**PASSAGE TO READ**
Don Colburn came to poetry late in the midst of a journalism career. A longtime reporter for The Washington Post and The Oregonian, he was a finalist for the Pulitzer Prize in feature writing. He’s a graduate of Amherst College and has an MFA degree from the Program for Writers at Warren Wilson College. He has come to see journalism and poetry, for all their differences, as two kinds of witness, two ways of truth-telling and reporting on the world.
Colburn’s poems have appeared widely in literary journals, and he has published six poetry collections, including five chapbooks; all six won or placed in national manuscript competitions. His latest collection, Purchase, came out in 2025 from Finishing Line Press. His previous volume — Mortality, with Pronoun Shifts — won the 2018 Cathy Smith Bowers poetry award. Tomorrow Too: The Brenda Monologues is a sequence of poetic monologues based on the true story of a young woman facing breast cancer while pregnant — a story he first reported in The Oregonian. His full-length book, As If Gravity Were a Theory, won the Cider Press Book Award.
Other writing honors include the Discovery/The Nation Award, the Finishing Line Press Poetry Prize, the Ruth Stone Poetry Prize, residencies at MacDowell and Yaddo, and five Pushcart nominations. He lives in Falmouth, Maine.

**SOURCE MATERIAL**

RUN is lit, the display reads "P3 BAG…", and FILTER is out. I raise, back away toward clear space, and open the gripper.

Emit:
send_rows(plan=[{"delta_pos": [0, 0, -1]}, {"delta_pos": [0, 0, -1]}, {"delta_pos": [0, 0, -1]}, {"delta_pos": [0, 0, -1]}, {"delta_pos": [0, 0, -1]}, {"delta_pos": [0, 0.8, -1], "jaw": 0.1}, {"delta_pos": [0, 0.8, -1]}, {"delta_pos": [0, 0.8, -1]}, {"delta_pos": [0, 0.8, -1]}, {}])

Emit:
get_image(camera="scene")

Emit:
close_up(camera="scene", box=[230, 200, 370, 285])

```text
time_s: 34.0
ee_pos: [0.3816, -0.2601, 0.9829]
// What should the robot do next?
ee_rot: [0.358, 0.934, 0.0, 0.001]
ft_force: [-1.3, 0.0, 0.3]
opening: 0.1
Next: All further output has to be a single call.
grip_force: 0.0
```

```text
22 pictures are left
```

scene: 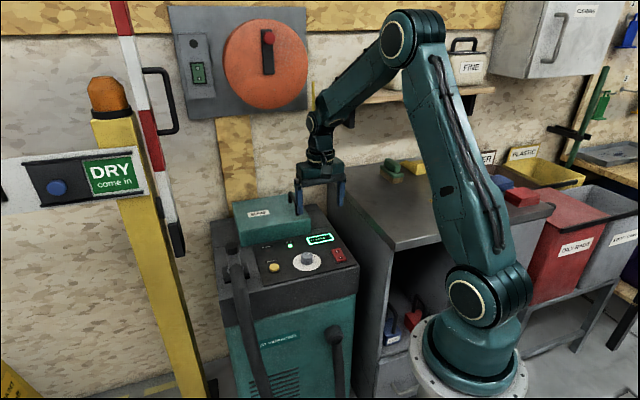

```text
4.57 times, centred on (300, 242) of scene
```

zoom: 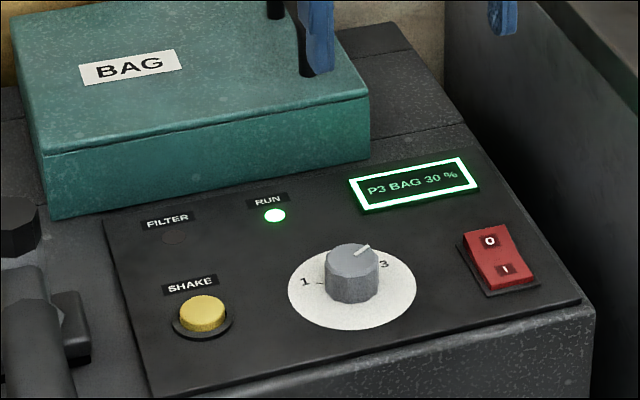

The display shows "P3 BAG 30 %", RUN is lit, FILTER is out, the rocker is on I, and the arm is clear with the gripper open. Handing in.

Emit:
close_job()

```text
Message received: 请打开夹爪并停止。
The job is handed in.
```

**PROBLEM TO WORK ON**
Write out the passage to read from "Colburn’s poems have" to "in Falmouth, Maine.", both included.

**OUTPUT BELOW**
Colburn’s poems have appeared widely in literary journals, and he has published six poetry collections, including five chapbooks; all six won or placed in national manuscript competitions. His latest collection, Purchase, came out in 2025 from Finishing Line Press. His previous volume — Mortality, with Pronoun Shifts — won the 2018 Cathy Smith Bowers poetry award. Tomorrow Too: The Brenda Monologues is a sequence of poetic monologues based on the true story of a young woman facing breast cancer while pregnant — a story he first reported in The Oregonian. His full-length book, As If Gravity Were a Theory, won the Cider Press Book Award.
Other writing honors include the Discovery/The Nation Award, the Finishing Line Press Poetry Prize, the Ruth Stone Poetry Prize, residencies at MacDowell and Yaddo, and five Pushcart nominations. He lives in Falmouth, Maine.